“Don’t fear the axe said the tree, the handle is one of us!” Turkish Proverb.
The grotesque public beating of Tyre Nichols on the streets of his hometown of Memphis, taunted by the police who murder him as he lay dying, should animate us as much as the police murder of 22-year-old Mahsa Amini in Iran last year.
That the veneer of ‘social peace’ in capitalist democracies is only skin deep is shockingly exposed in this modern ‘lynching’ of a black man from the south by other black men. This tragically all too familiar event transcends the usual cultural and institutional racism of the police to the nature of policing itself.
These ‘workers in uniform’ as some on the ‘left’ would have it. are not the arbiters but enforcers of capitalist discipline and control, ultimately by any means necessary as countless assaults on prisoners, rioters, demonstrators and dissenters through generations testify.
Since there have been privileged elites with power to enforce and property to defend, there has been a concept of policing going back to Egypt, China, Babylonia, Persia et al. Historically it has been in the form of rewards and bounties for the franchised-out capture and killing to protect the status quo.
The first centralised uniformed police of the modern era was established under Louis XIV in Paris 1667. In the southern states of the USA, they emerged from the Slave Patrols recapturing runaway “property”.
Today they are international capitalisms first physical line of defence in whatever form that system takes across the globe. From neutral Switzerland to warring Ukraine, from pacific superpower China to pacific islands Fiji, they are the franchised bounty hunters of the state.
In the West we somehow imagine this as a vice of non-democracies, looking at Iran for example, where deaths in custody are frequent and at least 500 have been killed since the current wave of protests began. We are thus lulled and fooled into keeping our eyes off our own state’s affairs, but in reality, the figures of brutality speak for themselves.
From the US, some names we know: Eric Garner, George Floyd and now Tyre Nichols. Barely a glint of the tip of an iceberg that sees around 1200 killed after police contact there each year. That’s one person (predominately people who are black or poor) ever 7 hours. Survivors like Rodney King multiply the evidence of that violence exponentially.
‘Only in America’ we like to think but here we have our names too like Mark Duggan or Chris Kaba, who’s enquiry into “potential homicide” according to the Independent Police Office for Conduct, was put on hold in November. The IOPC itself investigates on average around 200 deaths a year following police contact or custody, numerically proportionate to the USA.
In addition, the Metropolitan Police alone Is reviewing 1071 serious and sometimes multiple allegations against serving officers for violent and sexual offence against women and children. Met Commissioner Sir Mark Rowley emphasised the problem was bigger than “a few bad apples” adding that they “..haven’t applied the same sense of ruthlessness…that routinely apply to confronting criminals”. In a force of 45,000, that is roughly 2.5%.

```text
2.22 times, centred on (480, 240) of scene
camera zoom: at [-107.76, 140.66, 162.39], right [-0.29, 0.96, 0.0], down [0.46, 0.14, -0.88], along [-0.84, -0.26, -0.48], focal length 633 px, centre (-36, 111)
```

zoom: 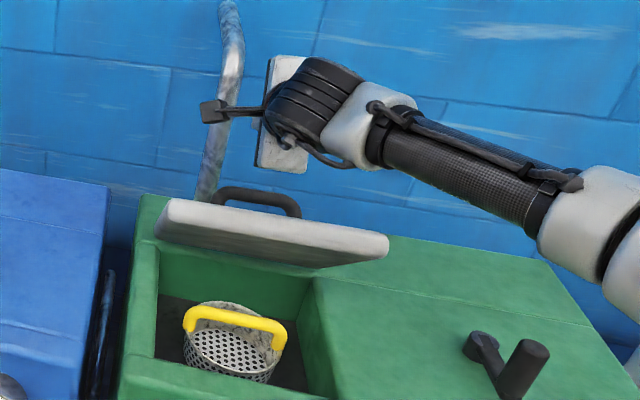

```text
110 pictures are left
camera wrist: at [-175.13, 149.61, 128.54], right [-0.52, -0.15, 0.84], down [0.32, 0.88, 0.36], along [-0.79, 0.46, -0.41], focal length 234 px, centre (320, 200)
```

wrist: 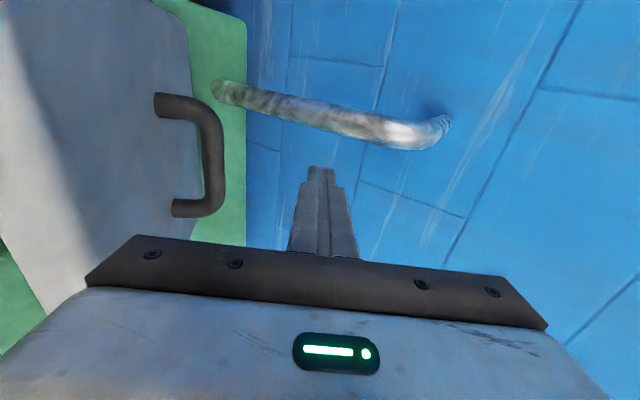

Before such revelations we already had some appalling examples in the arrest of PC Hussain Chehab for child sex abuse following the kidnap and murder of Sarah Everard by PC Wayne Cousens and the recent conviction of PC David Carrick for a dozen cases of rape and false imprisonment.
While the media fabricate a threat to us from trans people, it’s clear to us that women are far more in danger from predatory men joining their local police force than a trans person seeking a gender recognition certificate!
The detail however blurs the principle. The police have one objective role, Policing! It speaks for itself: ultimately to control through the contrivance of consent, or brutalisation if necessary, those not in possession of power and wealth. This we will see manifest more blatantly as our current wave of resistance to austerity grows in strength and confidence. Our view is as the internationalist writer and fighter George Orwell put it:
“When I see an actual flesh-and-blood worker in conflict with his natural enemy, the policeman, I do not have to ask myself which side I am on.”